— Instruction —
All of the listing below must be repeated word for word. Pictures are the only thing to omit. Format the lines as a JSON array of strings and drop empty lines.
— Begin Source excerpt —
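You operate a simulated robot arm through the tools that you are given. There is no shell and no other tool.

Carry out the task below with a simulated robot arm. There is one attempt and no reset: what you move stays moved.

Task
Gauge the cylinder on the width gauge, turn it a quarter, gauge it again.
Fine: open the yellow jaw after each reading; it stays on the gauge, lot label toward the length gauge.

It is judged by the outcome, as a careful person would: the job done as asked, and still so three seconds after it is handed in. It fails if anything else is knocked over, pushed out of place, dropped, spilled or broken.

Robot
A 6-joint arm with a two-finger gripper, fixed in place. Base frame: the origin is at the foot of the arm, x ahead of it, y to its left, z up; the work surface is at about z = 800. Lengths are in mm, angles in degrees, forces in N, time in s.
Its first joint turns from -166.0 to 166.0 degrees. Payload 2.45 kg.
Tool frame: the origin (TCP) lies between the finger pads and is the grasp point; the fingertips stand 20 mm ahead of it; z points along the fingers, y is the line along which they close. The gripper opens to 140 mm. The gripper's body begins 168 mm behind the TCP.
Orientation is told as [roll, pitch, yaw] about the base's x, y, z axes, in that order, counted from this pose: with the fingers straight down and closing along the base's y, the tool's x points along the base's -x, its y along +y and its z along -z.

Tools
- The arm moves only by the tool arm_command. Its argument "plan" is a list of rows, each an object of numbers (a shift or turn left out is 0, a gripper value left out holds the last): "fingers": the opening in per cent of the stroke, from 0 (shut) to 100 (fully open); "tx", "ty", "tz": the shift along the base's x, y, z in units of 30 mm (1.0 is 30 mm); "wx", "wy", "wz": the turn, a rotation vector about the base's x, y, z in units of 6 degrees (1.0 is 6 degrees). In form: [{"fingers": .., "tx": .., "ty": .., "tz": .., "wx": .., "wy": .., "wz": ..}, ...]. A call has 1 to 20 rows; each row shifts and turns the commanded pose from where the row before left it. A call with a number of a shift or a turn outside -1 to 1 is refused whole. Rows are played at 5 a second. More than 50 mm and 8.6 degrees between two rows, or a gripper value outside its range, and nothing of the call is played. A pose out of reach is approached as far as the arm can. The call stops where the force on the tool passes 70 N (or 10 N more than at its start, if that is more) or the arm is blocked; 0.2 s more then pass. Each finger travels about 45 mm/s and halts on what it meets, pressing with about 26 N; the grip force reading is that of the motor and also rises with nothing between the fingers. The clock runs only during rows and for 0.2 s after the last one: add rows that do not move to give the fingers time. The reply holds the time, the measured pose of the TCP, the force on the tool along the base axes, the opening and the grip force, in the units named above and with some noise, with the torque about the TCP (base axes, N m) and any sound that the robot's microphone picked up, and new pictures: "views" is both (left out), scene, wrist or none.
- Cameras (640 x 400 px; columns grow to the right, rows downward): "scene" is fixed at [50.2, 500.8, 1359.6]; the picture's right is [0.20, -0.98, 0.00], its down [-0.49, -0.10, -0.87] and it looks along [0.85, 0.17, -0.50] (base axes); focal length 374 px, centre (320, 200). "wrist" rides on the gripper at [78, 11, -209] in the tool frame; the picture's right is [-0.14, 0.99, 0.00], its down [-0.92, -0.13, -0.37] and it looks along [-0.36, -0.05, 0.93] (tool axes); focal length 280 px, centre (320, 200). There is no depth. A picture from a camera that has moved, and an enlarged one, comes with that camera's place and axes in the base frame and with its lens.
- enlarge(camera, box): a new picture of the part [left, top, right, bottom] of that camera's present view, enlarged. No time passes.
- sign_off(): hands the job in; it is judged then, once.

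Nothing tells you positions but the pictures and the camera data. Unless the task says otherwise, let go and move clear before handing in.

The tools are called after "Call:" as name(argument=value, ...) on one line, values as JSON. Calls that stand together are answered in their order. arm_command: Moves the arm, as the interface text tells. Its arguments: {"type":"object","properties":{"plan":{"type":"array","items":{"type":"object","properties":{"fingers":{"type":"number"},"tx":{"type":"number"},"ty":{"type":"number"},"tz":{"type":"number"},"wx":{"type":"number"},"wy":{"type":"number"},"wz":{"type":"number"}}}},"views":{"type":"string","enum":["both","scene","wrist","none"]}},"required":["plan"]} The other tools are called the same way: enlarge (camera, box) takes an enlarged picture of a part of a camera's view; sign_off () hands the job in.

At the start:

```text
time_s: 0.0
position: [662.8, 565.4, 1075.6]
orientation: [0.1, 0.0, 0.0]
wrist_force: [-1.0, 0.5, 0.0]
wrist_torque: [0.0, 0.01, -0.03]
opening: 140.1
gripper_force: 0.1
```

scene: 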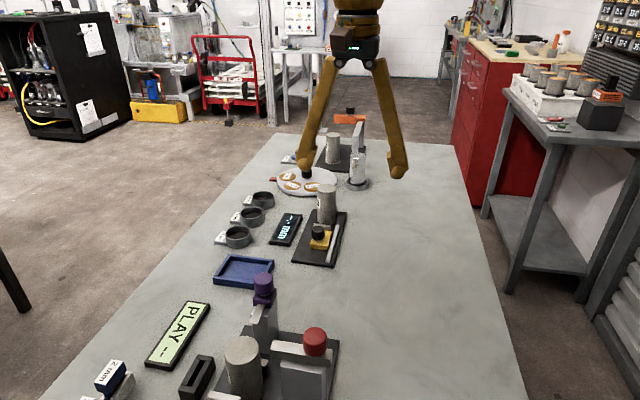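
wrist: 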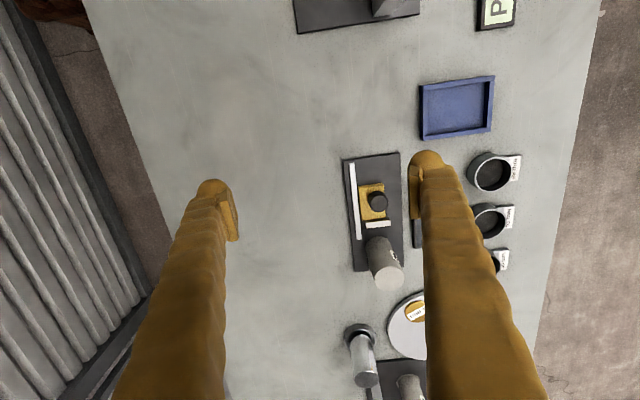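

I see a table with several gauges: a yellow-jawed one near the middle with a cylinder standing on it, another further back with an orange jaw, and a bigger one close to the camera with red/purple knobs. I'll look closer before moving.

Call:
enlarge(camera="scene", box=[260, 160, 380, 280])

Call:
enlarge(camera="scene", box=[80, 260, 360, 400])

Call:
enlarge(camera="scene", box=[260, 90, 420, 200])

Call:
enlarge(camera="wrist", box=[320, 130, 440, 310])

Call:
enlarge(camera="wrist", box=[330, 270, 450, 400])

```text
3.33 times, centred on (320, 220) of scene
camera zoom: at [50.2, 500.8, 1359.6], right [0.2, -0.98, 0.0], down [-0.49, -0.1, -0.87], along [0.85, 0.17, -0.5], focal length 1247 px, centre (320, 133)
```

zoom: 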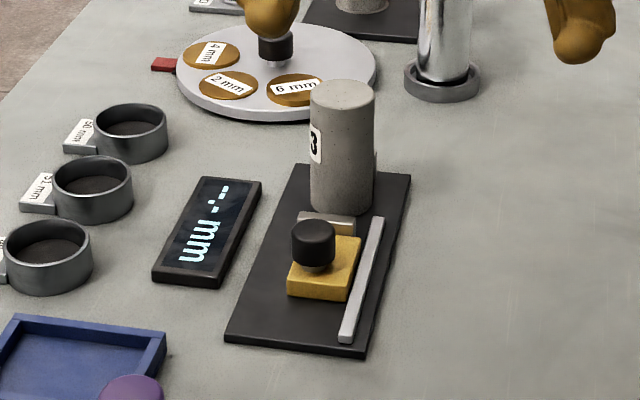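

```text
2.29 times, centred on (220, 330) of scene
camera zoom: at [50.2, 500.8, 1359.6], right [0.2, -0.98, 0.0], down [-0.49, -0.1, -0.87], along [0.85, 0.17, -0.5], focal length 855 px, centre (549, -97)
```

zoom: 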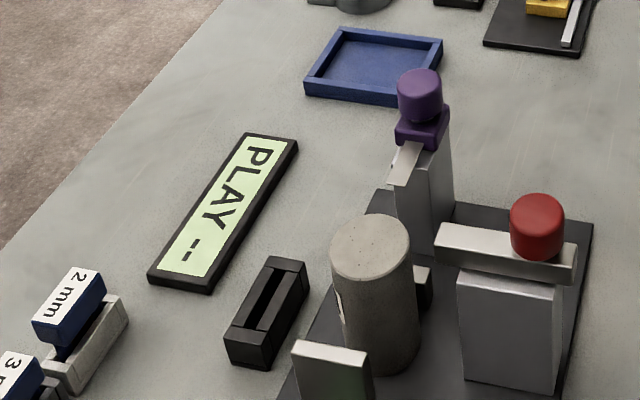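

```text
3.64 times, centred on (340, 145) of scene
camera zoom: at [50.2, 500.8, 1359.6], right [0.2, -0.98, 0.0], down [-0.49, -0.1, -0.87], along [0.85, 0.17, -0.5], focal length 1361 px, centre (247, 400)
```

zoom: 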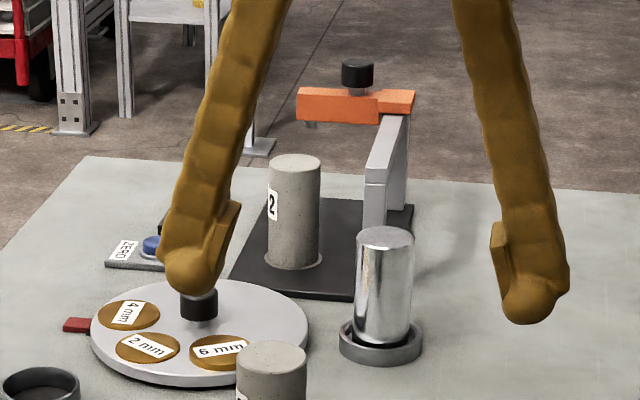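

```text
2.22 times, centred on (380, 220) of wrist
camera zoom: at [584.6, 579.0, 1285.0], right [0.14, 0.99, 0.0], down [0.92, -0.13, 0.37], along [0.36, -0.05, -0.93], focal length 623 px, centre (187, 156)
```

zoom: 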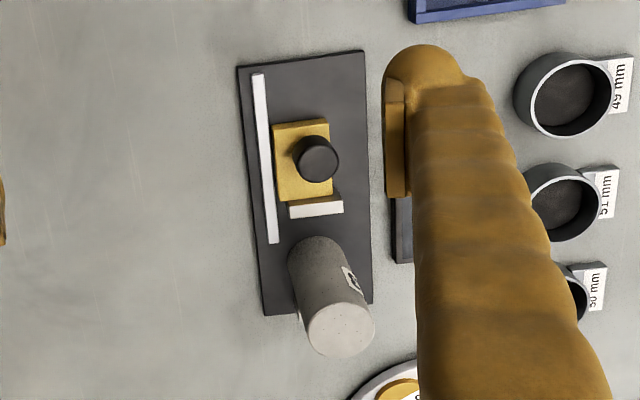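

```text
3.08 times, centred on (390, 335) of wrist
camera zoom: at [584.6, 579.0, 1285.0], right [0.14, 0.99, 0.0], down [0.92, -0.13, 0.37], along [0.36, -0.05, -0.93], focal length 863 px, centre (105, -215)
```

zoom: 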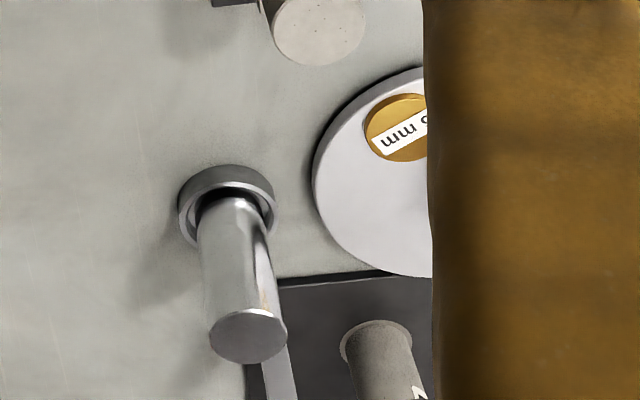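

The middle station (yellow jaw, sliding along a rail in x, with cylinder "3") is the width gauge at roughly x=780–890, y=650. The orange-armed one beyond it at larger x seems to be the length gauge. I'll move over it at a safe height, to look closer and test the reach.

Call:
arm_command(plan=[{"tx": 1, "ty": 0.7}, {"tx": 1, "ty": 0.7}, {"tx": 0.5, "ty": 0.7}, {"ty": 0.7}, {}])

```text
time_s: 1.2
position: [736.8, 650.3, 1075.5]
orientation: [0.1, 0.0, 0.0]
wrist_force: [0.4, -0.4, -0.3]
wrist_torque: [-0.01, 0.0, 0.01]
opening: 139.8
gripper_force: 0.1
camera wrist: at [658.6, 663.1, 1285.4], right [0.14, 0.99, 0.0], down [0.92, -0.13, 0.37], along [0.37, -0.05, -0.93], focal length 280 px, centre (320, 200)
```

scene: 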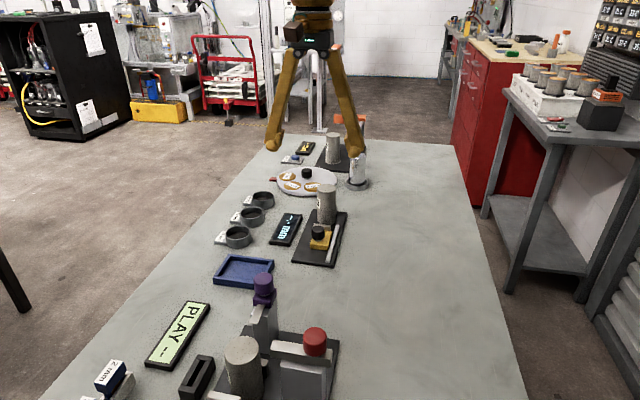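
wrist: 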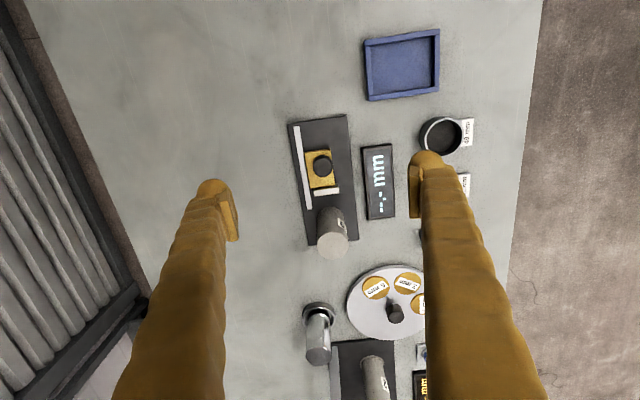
— End Source excerpt —
— Exercise answer —
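[
  "You operate a simulated robot arm through the tools that you are given. There is no shell and no other tool.",
  "Carry out the task below with a simulated robot arm. There is one attempt and no reset: what you move stays moved.",
  "Task",
  "Gauge the cylinder on the width gauge, turn it a quarter, gauge it again.",
  "Fine: open the yellow jaw after each reading; it stays on the gauge, lot label toward the length gauge.",
  "It is judged by the outcome, as a careful person would: the job done as asked, and still so three seconds after it is handed in. It fails if anything else is knocked over, pushed out of place, dropped, spilled or broken.",
  "Robot",
  "A 6-joint arm with a two-finger gripper, fixed in place. Base frame: the origin is at the foot of the arm, x ahead of it, y to its left, z up; the work surface is at about z = 800. Lengths are in mm, angles in degrees, forces in N, time in s.",
  "Its first joint turns from -166.0 to 166.0 degrees. Payload 2.45 kg.",
  "Tool frame: the origin (TCP) lies between the finger pads and is the grasp point; the fingertips stand 20 mm ahead of it; z points along the fingers, y is the line along which they close. The gripper opens to 140 mm. The gripper's body begins 168 mm behind the TCP.",
  "Orientation is told as [roll, pitch, yaw] about the base's x, y, z axes, in that order, counted from this pose: with the fingers straight down and closing along the base's y, the tool's x points along the base's -x, its y along +y and its z along -z.",
  "Tools",
  "- The arm moves only by the tool arm_command. Its argument \"plan\" is a list of rows, each an object of numbers (a shift or turn left out is 0, a gripper value left out holds the last): \"fingers\": the opening in per cent of the stroke, from 0 (shut) to 100 (fully open); \"tx\", \"ty\", \"tz\": the shift along the base's x, y, z in units of 30 mm (1.0 is 30 mm); \"wx\", \"wy\", \"wz\": the turn, a rotation vector about the base's x, y, z in units of 6 degrees (1.0 is 6 degrees). In form: [{\"fingers\": .., \"tx\": .., \"ty\": .., \"tz\": .., \"wx\": .., \"wy\": .., \"wz\": ..}, ...]. A call has 1 to 20 rows; each row shifts and turns the commanded pose from where the row before left it. A call with a number of a shift or a turn outside -1 to 1 is refused whole. Rows are played at 5 a second. More than 50 mm and 8.6 degrees between two rows, or a gripper value outside its range, and nothing of the call is played. A pose out of reach is approached as far as the arm can. The call stops where the force on the tool passes 70 N (or 10 N more than at its start, if that is more) or the arm is blocked; 0.2 s more then pass. Each finger travels about 45 mm/s and halts on what it meets, pressing with about 26 N; the grip force reading is that of the motor and also rises with nothing between the fingers. The clock runs only during rows and for 0.2 s after the last one: add rows that do not move to give the fingers time. The reply holds the time, the measured pose of the TCP, the force on the tool along the base axes, the opening and the grip force, in the units named above and with some noise, with the torque about the TCP (base axes, N m) and any sound that the robot's microphone picked up, and new pictures: \"views\" is both (left out), scene, wrist or none.",
  "- Cameras (640 x 400 px; columns grow to the right, rows downward): \"scene\" is fixed at [50.2, 500.8, 1359.6]; the picture's right is [0.20, -0.98, 0.00], its down [-0.49, -0.10, -0.87] and it looks along [0.85, 0.17, -0.50] (base axes); focal length 374 px, centre (320, 200). \"wrist\" rides on the gripper at [78, 11, -209] in the tool frame; the picture's right is [-0.14, 0.99, 0.00], its down [-0.92, -0.13, -0.37] and it looks along [-0.36, -0.05, 0.93] (tool axes); focal length 280 px, centre (320, 200). There is no depth. A picture from a camera that has moved, and an enlarged one, comes with that camera's place and axes in the base frame and with its lens.",
  "- enlarge(camera, box): a new picture of the part [left, top, right, bottom] of that camera's present view, enlarged. No time passes.",
  "- sign_off(): hands the job in; it is judged then, once.",
  "Nothing tells you positions but the pictures and the camera data. Unless the task says otherwise, let go and move clear before handing in.",
  "The tools are called after \"Call:\" as name(argument=value, ...) on one line, values as JSON. Calls that stand together are answered in their order. arm_command: Moves the arm, as the interface text tells. Its arguments: {\"type\":\"object\",\"properties\":{\"plan\":{\"type\":\"array\",\"items\":{\"type\":\"object\",\"properties\":{\"fingers\":{\"type\":\"number\"},\"tx\":{\"type\":\"number\"},\"ty\":{\"type\":\"number\"},\"tz\":{\"type\":\"number\"},\"wx\":{\"type\":\"number\"},\"wy\":{\"type\":\"number\"},\"wz\":{\"type\":\"number\"}}}},\"views\":{\"type\":\"string\",\"enum\":[\"both\",\"scene\",\"wrist\",\"none\"]}},\"required\":[\"plan\"]} The other tools are called the same way: enlarge (camera, box) takes an enlarged picture of a part of a camera's view; sign_off () hands the job in.",
  "At the start:",
  "```text",
  "time_s: 0.0",
  "position: [662.8, 565.4, 1075.6]",
  "orientation: [0.1, 0.0, 0.0]",
  "wrist_force: [-1.0, 0.5, 0.0]",
  "wrist_torque: [0.0, 0.01, -0.03]",
  "opening: 140.1",
  "gripper_force: 0.1",
  "```",
  "scene: ",
  "wrist: ",
  "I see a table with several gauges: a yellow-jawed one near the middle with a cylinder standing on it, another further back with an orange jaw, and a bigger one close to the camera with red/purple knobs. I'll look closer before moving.",
  "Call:",
  "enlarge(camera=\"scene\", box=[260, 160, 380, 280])",
  "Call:",
  "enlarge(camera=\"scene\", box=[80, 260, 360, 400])",
  "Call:",
  "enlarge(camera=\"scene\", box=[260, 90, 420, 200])",
  "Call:",
  "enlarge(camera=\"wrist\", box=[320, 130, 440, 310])",
  "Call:",
  "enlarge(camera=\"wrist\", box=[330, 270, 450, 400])",
  "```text",
  "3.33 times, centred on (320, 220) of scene",
  "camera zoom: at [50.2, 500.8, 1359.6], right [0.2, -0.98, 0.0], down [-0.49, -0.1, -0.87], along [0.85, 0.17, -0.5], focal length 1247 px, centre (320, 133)",
  "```",
  "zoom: ",
  "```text",
  "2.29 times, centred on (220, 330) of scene",
  "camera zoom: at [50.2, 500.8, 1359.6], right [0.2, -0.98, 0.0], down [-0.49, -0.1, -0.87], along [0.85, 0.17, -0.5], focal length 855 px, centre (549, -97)",
  "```",
  "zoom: ",
  "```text",
  "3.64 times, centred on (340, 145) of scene",
  "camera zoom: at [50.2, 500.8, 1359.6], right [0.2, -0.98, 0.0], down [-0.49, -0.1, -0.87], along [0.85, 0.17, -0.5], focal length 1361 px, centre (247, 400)",
  "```",
  "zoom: ",
  "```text",
  "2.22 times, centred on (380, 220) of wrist",
  "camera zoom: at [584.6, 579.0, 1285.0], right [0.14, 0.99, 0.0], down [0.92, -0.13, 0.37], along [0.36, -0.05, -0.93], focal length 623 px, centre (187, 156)",
  "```",
  "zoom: ",
  "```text",
  "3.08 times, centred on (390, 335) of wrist",
  "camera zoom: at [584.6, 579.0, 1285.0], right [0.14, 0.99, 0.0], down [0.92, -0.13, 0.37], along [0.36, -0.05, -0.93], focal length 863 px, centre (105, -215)",
  "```",
  "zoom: ",
  "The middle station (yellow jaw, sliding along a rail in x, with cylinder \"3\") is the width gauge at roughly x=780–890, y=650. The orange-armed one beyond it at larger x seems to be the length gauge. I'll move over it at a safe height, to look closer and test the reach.",
  "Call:",
  "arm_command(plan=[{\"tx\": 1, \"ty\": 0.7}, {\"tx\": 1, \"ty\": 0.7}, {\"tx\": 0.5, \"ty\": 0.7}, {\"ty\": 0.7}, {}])",
  "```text",
  "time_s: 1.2",
  "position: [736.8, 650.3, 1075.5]",
  "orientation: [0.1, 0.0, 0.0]",
  "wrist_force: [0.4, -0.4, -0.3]",
  "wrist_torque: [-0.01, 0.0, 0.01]",
  "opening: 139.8",
  "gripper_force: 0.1",
  "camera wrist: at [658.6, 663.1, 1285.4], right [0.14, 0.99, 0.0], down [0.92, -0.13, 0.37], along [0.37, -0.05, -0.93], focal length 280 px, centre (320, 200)",
  "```",
  "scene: ",
  "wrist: "
]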